GIVEN PASSAGE –
==========

There are only two things you need to do to prepare for the next financial crisis. The first has to do with your portfolio, and the second is about you, the investor.
Asset allocation is key
Simply put, asset allocation is the mix of stocks and bonds in your portfolio. Historically, bonds tend to be less volatile than stocks. While this is usually true, some bonds can be just as risky (or even more so) than stocks. Junk bonds, for example, pay you a higher rate of interest than other investments because they carry more risk. I suggest avoiding these bonds and instead stick with low risk bonds, which means short-term and high-grade bonds. While this kind of bond pays a lower interest rate, they most likely won’t drop like stocks or riskier bonds did in 2008.
The key is to calculate the amount of cash you are going to need from your portfolio in the next five, 10 or 15 years (depending on your risk tolerance) and invest this amount in safer high-grade bonds. (Note: You can invest in this kind of bond through a mutual fund or an exchange-traded fund rather than buying individual funds.) By doing this, you can confidently invest in the stock market knowing that the cash you need is invested in a less volatile asset. If the market does go down, you can be a patient seller and wait until the market turns around to sell stocks. An average bear market takes from 2.8 to 5.2 years to recover, so you can wait out almost any market decline with this strategy.

==========

SUPPLIED INFORMATION –
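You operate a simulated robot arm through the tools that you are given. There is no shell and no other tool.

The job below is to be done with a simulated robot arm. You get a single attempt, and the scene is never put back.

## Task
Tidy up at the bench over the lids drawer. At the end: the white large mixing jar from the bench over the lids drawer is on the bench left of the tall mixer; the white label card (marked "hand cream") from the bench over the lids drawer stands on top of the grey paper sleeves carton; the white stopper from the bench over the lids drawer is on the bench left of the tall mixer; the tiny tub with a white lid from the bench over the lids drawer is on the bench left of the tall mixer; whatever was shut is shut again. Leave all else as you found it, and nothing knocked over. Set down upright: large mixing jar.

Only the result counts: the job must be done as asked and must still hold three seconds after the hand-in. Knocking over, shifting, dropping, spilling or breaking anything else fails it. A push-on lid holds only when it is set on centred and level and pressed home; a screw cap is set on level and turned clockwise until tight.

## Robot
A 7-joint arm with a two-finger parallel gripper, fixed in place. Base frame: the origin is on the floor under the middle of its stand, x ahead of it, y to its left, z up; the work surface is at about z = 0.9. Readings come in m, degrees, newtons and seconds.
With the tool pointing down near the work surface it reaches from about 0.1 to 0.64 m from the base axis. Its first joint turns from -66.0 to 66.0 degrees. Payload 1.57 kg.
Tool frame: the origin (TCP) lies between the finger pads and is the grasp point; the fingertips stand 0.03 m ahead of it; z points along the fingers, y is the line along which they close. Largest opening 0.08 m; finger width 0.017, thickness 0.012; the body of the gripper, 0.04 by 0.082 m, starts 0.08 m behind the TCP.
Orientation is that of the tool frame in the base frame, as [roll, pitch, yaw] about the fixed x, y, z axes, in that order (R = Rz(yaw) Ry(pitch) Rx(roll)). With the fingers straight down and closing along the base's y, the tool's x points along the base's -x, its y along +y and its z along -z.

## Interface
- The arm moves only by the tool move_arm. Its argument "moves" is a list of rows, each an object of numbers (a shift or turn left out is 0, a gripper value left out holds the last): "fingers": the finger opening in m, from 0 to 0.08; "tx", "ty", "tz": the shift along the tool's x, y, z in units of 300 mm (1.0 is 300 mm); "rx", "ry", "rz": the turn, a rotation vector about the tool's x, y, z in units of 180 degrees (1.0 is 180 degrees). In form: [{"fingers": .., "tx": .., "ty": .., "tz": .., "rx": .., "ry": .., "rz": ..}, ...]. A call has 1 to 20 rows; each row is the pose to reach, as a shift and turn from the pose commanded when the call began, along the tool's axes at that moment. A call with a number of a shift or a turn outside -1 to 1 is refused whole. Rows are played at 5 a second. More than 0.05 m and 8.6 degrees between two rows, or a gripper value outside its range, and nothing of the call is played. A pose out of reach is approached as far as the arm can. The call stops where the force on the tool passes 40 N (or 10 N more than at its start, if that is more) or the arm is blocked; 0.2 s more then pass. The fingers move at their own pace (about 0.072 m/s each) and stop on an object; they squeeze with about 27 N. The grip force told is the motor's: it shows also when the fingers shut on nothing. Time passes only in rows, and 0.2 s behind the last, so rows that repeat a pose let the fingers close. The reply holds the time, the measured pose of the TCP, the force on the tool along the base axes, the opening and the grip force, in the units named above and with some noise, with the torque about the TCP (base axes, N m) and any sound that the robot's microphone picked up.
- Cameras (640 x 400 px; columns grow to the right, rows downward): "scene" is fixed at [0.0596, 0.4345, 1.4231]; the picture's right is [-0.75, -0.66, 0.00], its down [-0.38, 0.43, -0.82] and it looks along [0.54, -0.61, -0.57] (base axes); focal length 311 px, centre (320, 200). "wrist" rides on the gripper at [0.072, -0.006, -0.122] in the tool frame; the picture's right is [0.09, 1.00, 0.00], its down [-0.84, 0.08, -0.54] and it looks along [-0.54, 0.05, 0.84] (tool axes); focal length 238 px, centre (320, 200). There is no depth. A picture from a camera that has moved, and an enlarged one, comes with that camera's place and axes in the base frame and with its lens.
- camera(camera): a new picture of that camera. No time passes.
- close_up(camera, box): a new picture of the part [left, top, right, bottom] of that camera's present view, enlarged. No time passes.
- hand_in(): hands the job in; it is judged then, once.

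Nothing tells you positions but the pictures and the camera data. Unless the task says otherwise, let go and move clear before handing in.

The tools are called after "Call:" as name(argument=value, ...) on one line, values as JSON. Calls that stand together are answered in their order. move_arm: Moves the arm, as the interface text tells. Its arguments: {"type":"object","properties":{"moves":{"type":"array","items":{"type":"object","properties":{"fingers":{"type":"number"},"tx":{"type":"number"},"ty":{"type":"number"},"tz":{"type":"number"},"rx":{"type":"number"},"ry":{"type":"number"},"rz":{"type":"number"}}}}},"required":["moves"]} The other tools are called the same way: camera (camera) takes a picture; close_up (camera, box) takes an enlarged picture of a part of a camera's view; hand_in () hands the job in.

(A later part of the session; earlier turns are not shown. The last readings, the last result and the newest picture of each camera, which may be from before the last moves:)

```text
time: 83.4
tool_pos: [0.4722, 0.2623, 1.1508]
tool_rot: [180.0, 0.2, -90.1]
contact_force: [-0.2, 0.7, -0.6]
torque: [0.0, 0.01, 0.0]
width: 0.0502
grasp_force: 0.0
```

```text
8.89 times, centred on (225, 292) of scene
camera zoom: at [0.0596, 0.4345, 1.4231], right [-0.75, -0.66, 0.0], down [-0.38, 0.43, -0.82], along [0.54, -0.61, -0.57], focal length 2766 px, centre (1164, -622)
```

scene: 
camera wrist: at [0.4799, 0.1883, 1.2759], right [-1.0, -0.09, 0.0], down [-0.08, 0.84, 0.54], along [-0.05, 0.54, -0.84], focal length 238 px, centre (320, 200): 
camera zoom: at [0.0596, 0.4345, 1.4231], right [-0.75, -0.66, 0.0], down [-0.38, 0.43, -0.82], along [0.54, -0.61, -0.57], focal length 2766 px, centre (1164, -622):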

==========

SET OF TASKS –
[A] In the given passage, find "There are only" and reproduce everything up to and including "you, the investor.".
[B] Write what comes next in the given passage.

THE RESULTS –
[A]
There are only two things you need to do to prepare for the next financial crisis. The first has to do with your portfolio, and the second is about you, the investor.

[B]
It’s all about your perspective
Don’t lose sight of the fact that the stock market is a market like any other. It’s a place where people gather to buy and sell. And like any other market, sometimes sellers have to offer discounts to sell more products, or in this case to unload their stocks. So think of a bear market as similar to a sale on your favorite stocks. If you picture the stock market this way, you will learn to love a down market. During a market decline, you are able to buy more shares in the same companies, but at cheaper prices.
Whether you are young or old, if you use the bond strategy that I outlined, you’ll be wishing for a market like 2008. Then, you could buy stocks at almost 50% off all the while knowing the cash you need is safely set aside in the right kind of bonds. Even in the Great Recession, it was only five years before we started reaching new highs in the market.
That’s it. Two steps and you are ready for whatever the market brings. But you need to be sure to do both steps. If you adjust your portfolio, then panic after the market goes through a correction, you will be no better off. Adjust our portfolio, adjust your thinking and you’ll be prepared for the next market crash.